これからの認知症対策では、さらに「予防」に重点を置くことが重要です。発症して脳神経が傷害されてからでは、対策にも限界があります。従来の運動や人との交流といった予防法に加え、発症前にレカネマブやドナネマブといった薬剤を使用して発症を抑制する取り組みも、今後は広く行われるようになると思います。現在は薬剤が高価であることや、導入に必要な検査の負担が大きいことから、投与対象は一部の患者さんに限られています。しかし、今後は検査の簡略化や投与方法の改善が進むと予想されていて、10年後にはより一般的な治療となっているかもしれません。こうして考えると、認知症対策の未来は決して暗いものではないと思います。

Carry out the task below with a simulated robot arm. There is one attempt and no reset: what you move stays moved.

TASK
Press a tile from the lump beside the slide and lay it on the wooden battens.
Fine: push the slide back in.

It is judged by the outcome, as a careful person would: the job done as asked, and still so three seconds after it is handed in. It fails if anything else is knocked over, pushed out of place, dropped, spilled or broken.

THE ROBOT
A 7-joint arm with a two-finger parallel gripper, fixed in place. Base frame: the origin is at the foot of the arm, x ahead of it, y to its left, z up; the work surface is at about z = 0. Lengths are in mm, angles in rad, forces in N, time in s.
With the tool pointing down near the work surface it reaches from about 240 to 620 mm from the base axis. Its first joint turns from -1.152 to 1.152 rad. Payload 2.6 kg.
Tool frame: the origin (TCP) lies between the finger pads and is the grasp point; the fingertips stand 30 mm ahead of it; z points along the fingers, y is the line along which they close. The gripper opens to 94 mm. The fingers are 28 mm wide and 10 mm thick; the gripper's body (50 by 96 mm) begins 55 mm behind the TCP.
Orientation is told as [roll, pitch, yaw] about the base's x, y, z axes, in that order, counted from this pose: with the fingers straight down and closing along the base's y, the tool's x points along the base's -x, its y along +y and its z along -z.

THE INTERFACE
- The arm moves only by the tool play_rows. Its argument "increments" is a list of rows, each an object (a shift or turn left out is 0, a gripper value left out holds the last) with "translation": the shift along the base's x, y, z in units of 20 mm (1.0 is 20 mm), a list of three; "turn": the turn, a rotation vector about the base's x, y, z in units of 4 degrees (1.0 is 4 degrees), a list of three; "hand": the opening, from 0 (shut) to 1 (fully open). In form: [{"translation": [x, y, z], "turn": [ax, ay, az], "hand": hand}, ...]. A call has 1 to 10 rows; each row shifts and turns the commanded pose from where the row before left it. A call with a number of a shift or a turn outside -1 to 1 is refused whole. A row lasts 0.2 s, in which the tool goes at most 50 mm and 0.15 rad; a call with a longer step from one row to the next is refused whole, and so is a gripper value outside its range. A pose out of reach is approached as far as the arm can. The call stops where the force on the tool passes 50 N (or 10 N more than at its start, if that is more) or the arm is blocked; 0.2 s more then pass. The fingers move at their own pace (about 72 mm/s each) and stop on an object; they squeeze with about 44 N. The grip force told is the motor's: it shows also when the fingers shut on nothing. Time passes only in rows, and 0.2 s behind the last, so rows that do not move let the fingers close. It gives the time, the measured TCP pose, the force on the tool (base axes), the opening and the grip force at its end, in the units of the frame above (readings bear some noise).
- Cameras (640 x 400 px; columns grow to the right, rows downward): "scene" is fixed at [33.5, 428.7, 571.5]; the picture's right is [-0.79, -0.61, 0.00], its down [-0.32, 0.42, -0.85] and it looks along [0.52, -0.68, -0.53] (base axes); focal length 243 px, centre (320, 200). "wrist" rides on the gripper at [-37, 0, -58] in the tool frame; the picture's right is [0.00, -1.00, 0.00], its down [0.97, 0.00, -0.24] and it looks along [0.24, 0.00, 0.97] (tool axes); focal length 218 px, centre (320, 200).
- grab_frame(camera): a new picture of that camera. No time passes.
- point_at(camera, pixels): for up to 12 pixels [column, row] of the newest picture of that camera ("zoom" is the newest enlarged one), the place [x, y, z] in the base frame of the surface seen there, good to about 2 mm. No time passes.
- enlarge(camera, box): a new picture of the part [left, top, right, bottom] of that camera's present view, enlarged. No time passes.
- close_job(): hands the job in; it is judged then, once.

気がつけば、当院が認知症疾患医療センターに指定されてから早くも10年が経ちました。大谷選手ほどではありませんが、私も「診療」と「経営」の二刀流でこの10年間を走り抜けてきました。この大役をなんとか果たしてこられたのも、患者様やご家族様をはじめ、行政の皆様、包括支援センター、介護事業所、地域の医療機関、そして院内スタッフなど、多くの方々のお力添えのおかげです。この場をお借りして、心より御礼申し上げます。「ありがとうございました。」